--- Excerpt ---
____

Haïti à l’honneur au Grand Palais

samedi 25 octobre 2014

Unique, colossal, extraordinaire !!! Du 19 novembre 2014 au 15 février 2015, l’art haïtien sera à l’honneur au Grand Palais, à Paris. C’est un voyage à travers deux siècles de l’histoire de la production artistique haïtienne qui sera proposé aux visiteurs dans cet établissement prestigieux. Le Nouvelliste a rencontré Mireille Jérôme, co-commissaire de l’exposition

Emmelie Prophète : Que voudriez-vous que le grand public sache de cette exposition ?

Mireille Jérôme (M.J.) : Je dirai d’abord au public qu’on dit RMN-Grand Palais, Réunion des musées nationaux Grand Palais. Il s’agit de l’une des institutions les plus prestigieuses de France, en ce qui concerne les activités culturelles. Une exposition sur Haïti y avait été organisée, il y a plusieurs années, je crois que c’était en 1988, c’était avec les peintres dits naïfs. Mais c’est la première fois qu’on aura une exposition de si grande ampleur qui embrasse tous les aspects de l’art haïtien. C’est une exposition que nous préparons depuis deux ans et demi, c’est-à-dire depuis 2011. L’idée de ce projet est née lors du passage en Haïti du ministre français de la Culture, M. Fréderic Mitterrand. Il a dit publiquement, en présence de la ministre de la Culture d’Haïti de l’époque, madame Marie Laurence Jocelyn Lassègue, qu’il aurait aimé réaliser une exposition d’envergure avec Haïti qui embrasserait tous les aspects.

____

Extract from the excerpt the words running from "Unique, colossal, extraordinaire !!!" to "de cette exposition ?".

____

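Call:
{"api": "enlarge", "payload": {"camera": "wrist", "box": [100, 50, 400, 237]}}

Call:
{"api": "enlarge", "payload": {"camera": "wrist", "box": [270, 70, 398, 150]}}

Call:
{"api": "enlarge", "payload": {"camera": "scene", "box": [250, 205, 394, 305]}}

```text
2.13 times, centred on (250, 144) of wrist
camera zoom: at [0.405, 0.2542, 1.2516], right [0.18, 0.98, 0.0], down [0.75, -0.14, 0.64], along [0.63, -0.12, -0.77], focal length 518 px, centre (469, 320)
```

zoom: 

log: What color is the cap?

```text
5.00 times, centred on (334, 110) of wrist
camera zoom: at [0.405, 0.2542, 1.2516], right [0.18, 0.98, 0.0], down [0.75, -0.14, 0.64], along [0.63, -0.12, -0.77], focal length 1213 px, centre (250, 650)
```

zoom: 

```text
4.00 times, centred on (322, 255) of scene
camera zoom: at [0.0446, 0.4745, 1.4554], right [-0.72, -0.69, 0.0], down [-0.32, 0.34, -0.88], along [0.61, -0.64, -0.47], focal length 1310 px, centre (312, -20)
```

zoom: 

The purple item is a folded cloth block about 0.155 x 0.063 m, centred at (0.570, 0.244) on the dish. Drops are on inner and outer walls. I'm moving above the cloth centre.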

____

--- The answer ---
Unique, colossal, extraordinaire !!! Du 19 novembre 2014 au 15 février 2015, l’art haïtien sera à l’honneur au Grand Palais, à Paris. C’est un voyage à travers deux siècles de l’histoire de la production artistique haïtienne qui sera proposé aux visiteurs dans cet établissement prestigieux. Le Nouvelliste a rencontré Mireille Jérôme, co-commissaire de l’exposition

Emmelie Prophète : Que voudriez-vous que le grand public sache de cette exposition ?